Another way would be TWO boost convertors – chucking out 5.5v or so – dioded together to provide power – one gets power from the battery – the other from the incoming supply. This one has merit and the likes of the MT3608 are cheap and at the output end, voltage loss is not a problem as you can simply compensate. When I say cheap – I mean REALLY cheap. Current thoughts are that one output would be maybe 0.1v or so higher than the other so that while there is mains power, the battery side is supplying nothing. As soon as power fails, the battery side takes over.
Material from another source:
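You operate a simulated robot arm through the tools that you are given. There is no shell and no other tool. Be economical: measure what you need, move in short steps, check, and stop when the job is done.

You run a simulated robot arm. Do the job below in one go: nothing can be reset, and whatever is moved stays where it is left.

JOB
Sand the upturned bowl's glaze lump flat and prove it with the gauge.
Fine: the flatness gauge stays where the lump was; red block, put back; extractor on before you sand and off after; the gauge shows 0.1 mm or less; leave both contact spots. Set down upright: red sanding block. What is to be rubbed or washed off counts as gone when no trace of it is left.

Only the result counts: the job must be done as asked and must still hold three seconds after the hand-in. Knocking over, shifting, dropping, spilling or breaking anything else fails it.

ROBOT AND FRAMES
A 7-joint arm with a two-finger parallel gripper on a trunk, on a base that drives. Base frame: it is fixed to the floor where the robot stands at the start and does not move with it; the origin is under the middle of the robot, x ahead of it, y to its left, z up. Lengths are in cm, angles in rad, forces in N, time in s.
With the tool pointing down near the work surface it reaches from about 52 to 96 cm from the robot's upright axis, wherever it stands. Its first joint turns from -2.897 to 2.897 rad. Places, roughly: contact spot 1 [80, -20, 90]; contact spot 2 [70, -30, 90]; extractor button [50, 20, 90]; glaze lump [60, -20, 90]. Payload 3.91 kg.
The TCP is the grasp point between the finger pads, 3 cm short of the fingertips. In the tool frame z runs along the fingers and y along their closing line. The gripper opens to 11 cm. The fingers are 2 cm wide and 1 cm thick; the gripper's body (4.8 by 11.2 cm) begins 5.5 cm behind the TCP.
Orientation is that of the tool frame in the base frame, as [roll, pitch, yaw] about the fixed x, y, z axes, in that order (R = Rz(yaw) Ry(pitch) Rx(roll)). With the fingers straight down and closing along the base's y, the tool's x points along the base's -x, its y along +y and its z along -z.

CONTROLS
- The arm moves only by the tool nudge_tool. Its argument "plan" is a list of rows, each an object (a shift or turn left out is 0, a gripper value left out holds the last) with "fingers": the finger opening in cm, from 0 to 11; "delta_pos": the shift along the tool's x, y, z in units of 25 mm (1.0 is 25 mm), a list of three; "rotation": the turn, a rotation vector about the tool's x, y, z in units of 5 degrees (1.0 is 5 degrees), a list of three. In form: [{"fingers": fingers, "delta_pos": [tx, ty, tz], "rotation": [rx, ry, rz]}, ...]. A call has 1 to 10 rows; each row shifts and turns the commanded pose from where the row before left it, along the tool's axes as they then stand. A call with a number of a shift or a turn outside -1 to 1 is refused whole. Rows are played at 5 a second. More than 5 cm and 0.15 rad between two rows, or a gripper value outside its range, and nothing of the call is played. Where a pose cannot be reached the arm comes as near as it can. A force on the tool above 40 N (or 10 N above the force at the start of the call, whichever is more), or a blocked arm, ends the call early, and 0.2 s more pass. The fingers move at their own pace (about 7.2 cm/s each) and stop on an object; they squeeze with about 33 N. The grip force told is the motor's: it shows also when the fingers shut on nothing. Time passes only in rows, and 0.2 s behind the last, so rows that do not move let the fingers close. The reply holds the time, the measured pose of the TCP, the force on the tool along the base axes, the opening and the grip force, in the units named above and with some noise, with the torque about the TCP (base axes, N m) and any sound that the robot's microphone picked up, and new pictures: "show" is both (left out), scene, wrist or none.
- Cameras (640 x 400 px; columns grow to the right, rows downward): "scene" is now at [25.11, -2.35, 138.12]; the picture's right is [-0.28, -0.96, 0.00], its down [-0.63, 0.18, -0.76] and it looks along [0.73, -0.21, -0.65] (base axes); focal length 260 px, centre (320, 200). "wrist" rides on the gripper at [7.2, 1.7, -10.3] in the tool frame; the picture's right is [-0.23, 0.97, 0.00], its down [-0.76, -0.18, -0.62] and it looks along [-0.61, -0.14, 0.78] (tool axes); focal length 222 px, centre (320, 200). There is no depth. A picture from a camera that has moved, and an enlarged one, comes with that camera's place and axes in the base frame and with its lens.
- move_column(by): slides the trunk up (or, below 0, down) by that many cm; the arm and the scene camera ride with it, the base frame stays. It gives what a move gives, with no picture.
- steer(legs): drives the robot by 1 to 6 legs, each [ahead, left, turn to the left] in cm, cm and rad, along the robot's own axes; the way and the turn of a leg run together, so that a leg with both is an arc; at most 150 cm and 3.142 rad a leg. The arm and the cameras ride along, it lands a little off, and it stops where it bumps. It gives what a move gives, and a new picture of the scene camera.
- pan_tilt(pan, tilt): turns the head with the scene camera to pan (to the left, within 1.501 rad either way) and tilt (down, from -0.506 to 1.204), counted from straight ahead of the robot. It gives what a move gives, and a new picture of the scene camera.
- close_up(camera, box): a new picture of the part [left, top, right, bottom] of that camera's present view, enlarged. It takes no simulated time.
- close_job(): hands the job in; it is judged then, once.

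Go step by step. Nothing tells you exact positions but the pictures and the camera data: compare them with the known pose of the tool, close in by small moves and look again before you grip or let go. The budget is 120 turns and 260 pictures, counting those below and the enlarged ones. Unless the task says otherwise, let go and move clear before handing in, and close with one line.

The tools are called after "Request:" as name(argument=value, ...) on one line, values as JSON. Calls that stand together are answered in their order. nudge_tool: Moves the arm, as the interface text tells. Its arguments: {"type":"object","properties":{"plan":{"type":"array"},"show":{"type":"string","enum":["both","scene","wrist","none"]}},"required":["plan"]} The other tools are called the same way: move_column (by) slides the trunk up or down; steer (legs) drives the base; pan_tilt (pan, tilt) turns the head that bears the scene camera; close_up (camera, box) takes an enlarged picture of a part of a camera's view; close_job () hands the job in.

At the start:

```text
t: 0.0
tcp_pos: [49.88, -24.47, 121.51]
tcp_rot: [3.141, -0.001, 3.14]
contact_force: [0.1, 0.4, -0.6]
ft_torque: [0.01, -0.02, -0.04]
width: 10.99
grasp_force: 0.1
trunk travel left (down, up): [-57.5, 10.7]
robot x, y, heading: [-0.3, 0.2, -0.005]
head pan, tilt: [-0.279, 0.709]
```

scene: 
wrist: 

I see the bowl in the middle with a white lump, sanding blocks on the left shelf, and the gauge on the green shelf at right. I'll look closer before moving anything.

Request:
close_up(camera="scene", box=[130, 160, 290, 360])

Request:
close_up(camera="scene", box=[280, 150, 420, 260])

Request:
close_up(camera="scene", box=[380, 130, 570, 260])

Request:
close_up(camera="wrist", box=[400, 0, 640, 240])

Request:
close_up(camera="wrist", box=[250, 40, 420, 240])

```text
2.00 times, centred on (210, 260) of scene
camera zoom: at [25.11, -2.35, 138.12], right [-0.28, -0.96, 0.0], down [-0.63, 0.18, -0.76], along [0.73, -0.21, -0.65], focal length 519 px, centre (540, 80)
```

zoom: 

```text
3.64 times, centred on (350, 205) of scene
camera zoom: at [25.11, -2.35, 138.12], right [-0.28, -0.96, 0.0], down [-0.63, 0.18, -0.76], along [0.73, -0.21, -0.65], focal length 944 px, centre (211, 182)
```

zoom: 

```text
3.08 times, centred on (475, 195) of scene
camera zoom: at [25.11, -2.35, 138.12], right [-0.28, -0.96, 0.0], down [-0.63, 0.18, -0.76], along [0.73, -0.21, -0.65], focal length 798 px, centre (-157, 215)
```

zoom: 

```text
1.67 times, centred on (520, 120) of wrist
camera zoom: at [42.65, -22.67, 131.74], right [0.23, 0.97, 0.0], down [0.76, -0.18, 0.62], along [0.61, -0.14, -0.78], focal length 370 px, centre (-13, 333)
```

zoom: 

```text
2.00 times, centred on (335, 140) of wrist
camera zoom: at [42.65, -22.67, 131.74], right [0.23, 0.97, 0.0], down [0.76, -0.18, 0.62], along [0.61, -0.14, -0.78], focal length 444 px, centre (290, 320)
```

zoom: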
This would work without any controller as the chips handle over charge and over discharge protection but I still fancy a 328 in there to warn any Pi or similar computer that a power outage is on the way.
Similarly the inexpensive charging circuits are often seen in parallel and again you could increase the charging rate that way though there is a limit to how fast you should charge 18650 batteries…
Here is some interesting reading on the subject..
If cost is not an issue, there’s a boost chip called the TPS61030 series (TPS61031) and this one is able to throw out over 2.5 amps with a 3volt input. At at 2.6volts it can STILL output over 2amps – it is however a lot more expensive than other alternatives and from a small production standpoint the chip packaging isn’t ideal.
So looking ahead I plan to play with the two-boost option – but right now a couple of Orange Pis just turned up for me to play with – priorities.